In response to the robbery and killing of Sharon L. Staples by three Black teen-age males in front of her 13-year-old son, a number of individuals, financial institutions, as well as community and faith-based organizations have started initiatives to help Staples’ family.
Reverend Dr. Nathaniel J. Stampley, Sr., senior pastor of Heritage International Ministries, COGIC is calling on 100 men in the community to join him at Heritage on Monday, August 22 at 6 p.m. to organize and mobilize to become more responsible, supportive and visible to the women, children and elderly.
During the meeting at Heritage, located at 1036 W. Atkinson Ave., Rev. Stampley will encourage the men who attend to reconnect with themselves and each other as it relates to moral values, community involvement, personal responsibility, and spirituality.
“This will not be just one time; it will be ongoing,” Rev. Stampley said Tuesday. “I have a vision as to what I want to do.”
Rev. Stampley said there are multiple tragedies in the murder of Staples, who was the mother of seven children and who was pregnant with twins when she was killed.
“We have seven children left without a mother, we have several young teens (who have been apprehended) whose lives have been altered, not to mention their grieving parents,” Rev. Stampley said in a written statement.
“We have a grandfather, 83-years-old having to assume the role of parent and we have a community under siege, not knowing when and where violence will occur.”
During the Monday meeting, Rev. Stampley will unveil a two-page mission statement, which will outline a strategy to deal with the conditions of joblessness, education, and safety.
Rev. Stampley plans to incorporate the group into a legal entity that has by-laws, an appointed president, staff and board of directors, including annual dues.
The men who join the organization must become more visible in their community and neighborhoods, dialoging, praying and even singing with residents.
They must also commit time and resources to the community, give reverence to God, resolve differences peacefully and intellectually, be a role model to children—especially young boys, and pool their financial resources and skills to create new businesses and jobs, acquire abandoned properties, and assist the homeless and men returning from prison.
“I do not take this appeal lightly,” Stampley said. “I have lived 60 years; (been) married 39 years; (have) six children and 11 grandchildren. I have served in many capacities and traveled extensively.
“However, this may be my greatest challenge. (We must) resurrect the Biblical and ancient African concepts of a model kingdom, whereby we will honorably be called ‘Sons of God.’”

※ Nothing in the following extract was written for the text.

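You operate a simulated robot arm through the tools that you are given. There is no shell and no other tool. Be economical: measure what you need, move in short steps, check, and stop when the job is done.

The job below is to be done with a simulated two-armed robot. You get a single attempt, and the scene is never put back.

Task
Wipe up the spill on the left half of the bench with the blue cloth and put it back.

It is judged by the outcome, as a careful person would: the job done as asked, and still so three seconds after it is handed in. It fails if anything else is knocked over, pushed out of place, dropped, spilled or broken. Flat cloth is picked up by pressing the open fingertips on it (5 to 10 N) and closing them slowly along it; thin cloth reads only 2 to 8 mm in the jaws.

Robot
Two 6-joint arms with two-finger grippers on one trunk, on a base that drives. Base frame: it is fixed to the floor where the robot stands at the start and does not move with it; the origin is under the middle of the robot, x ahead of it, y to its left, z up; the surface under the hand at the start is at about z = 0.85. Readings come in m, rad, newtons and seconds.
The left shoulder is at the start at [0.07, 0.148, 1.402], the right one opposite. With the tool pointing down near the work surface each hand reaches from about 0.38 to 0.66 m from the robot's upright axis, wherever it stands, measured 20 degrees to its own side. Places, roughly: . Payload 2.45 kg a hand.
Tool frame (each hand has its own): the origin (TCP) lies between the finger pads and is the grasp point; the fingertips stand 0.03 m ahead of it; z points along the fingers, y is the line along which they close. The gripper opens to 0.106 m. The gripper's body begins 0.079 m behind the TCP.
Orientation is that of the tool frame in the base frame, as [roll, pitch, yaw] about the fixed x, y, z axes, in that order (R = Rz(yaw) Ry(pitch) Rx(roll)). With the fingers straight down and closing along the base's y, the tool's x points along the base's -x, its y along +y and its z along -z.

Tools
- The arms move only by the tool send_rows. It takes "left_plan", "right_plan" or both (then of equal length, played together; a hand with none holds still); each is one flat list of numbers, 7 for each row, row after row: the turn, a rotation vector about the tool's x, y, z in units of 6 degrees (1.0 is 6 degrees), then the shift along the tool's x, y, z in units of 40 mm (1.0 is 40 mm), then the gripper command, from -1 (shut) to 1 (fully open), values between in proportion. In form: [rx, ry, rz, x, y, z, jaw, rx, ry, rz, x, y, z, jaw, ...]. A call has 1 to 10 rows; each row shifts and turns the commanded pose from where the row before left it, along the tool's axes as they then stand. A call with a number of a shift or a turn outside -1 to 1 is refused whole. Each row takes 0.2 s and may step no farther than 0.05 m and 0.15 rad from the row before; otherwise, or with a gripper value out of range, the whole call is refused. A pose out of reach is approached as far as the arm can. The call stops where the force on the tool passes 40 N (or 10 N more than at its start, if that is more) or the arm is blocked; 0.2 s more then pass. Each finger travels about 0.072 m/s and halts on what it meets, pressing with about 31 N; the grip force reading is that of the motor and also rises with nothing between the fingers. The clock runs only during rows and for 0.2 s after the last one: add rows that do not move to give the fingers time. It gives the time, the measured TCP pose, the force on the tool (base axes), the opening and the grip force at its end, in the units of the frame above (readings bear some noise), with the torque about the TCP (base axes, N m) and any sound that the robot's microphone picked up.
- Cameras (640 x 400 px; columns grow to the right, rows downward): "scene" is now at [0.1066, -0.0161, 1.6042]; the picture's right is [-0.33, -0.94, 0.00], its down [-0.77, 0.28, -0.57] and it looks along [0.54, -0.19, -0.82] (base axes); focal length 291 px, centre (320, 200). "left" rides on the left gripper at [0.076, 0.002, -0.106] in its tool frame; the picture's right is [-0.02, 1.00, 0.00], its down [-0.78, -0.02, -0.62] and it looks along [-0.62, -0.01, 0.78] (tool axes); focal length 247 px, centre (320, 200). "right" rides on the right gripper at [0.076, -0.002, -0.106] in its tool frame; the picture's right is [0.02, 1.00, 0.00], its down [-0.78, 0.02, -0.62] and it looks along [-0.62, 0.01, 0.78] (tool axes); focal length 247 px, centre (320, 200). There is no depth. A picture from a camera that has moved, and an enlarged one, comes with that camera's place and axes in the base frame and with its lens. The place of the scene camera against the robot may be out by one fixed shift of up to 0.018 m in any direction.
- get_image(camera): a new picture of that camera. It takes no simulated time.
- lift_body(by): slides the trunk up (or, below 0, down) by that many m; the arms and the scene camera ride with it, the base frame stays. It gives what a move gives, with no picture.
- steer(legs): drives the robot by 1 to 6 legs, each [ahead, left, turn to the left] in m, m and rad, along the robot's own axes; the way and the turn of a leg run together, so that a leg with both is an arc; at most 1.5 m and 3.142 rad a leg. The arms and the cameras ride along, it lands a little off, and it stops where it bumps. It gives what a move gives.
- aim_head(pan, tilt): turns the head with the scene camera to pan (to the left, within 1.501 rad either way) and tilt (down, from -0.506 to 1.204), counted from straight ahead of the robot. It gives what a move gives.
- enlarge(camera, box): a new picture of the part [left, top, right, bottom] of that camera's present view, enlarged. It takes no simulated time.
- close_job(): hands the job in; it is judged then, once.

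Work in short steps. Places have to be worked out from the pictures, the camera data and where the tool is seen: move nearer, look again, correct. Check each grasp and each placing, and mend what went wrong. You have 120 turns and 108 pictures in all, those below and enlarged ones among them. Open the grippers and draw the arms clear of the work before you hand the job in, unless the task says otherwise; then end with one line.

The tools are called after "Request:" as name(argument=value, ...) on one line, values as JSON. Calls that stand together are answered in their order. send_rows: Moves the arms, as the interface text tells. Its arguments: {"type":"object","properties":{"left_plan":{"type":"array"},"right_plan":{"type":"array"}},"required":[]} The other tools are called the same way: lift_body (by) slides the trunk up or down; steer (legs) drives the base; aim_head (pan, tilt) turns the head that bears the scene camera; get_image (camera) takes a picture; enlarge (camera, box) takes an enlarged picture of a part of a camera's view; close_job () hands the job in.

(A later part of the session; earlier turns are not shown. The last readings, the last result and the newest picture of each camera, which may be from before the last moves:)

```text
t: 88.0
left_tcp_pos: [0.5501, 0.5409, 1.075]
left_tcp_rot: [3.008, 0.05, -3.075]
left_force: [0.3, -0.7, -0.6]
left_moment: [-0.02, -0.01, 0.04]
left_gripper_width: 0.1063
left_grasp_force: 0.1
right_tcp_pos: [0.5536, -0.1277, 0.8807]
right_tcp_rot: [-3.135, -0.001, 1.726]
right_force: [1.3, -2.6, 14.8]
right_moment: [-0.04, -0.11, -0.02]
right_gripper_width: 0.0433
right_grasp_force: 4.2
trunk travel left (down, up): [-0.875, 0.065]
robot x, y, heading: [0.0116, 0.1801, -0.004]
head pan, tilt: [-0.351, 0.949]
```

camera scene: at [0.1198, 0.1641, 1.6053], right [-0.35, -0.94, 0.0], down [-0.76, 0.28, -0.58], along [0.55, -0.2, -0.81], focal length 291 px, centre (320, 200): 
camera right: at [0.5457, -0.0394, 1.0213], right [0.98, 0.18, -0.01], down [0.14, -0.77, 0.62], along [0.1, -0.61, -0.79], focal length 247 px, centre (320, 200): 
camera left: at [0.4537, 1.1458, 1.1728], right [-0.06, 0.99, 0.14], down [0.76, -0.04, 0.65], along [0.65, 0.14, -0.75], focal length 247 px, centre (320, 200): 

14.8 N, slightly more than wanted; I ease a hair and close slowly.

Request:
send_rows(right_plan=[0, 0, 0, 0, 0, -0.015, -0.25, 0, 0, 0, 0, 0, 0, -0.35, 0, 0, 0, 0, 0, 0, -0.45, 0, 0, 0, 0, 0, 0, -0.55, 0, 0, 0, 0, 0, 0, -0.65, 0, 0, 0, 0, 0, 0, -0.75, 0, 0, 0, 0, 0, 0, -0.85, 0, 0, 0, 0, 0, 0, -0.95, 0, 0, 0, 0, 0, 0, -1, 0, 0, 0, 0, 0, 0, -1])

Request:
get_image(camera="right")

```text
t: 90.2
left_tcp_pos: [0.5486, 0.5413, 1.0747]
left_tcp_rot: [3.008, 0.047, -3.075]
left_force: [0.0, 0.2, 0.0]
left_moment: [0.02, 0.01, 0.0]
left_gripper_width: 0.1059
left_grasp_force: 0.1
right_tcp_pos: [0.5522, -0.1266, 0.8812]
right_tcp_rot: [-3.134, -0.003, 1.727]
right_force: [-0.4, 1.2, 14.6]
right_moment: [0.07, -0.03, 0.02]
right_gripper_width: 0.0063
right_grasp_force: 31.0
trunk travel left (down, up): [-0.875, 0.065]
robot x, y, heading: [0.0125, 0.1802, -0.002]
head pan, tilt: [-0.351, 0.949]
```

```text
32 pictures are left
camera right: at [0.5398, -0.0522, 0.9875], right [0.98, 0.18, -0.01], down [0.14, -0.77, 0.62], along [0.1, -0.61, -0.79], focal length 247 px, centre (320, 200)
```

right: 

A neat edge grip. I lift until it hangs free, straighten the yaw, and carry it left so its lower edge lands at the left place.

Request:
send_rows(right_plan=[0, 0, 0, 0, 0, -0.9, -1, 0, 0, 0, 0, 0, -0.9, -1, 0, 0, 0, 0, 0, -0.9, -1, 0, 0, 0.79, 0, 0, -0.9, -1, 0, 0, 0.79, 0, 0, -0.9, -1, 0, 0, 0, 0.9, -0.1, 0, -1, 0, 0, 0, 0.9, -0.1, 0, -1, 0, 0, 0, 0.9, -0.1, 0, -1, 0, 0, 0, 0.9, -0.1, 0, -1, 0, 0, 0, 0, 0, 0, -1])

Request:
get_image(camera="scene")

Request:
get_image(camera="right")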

An organization of car owners, called the Brew City Corvette Club, recently had a car show to raise money, clothing and school supplies for the Staples family. They will also collect checks made out to the Staples Family Benefit fund that has been set up at Waukesha State Bank.
Individuals wanting to contribute monetarily to the fund can do so by dropping off a donation at any Waukesha State Bank or mail their donation to: The Staples Family Benefit, Attn: Jodi Hanna, P.O. Box 648, Waukesha, WI 53187
St. Francis Church is accepting donations of clothing and other items from 9 a.m. to 4 p.m. Monday through Friday. St. Francis is located at 1927 N. 4th St., near north 4th and Brown Streets.
Encouraged by an employee who was touched by the news of the shooting and its impact, BP gas station, located at 51st and Brown Deer, is collecting items for the family at the station.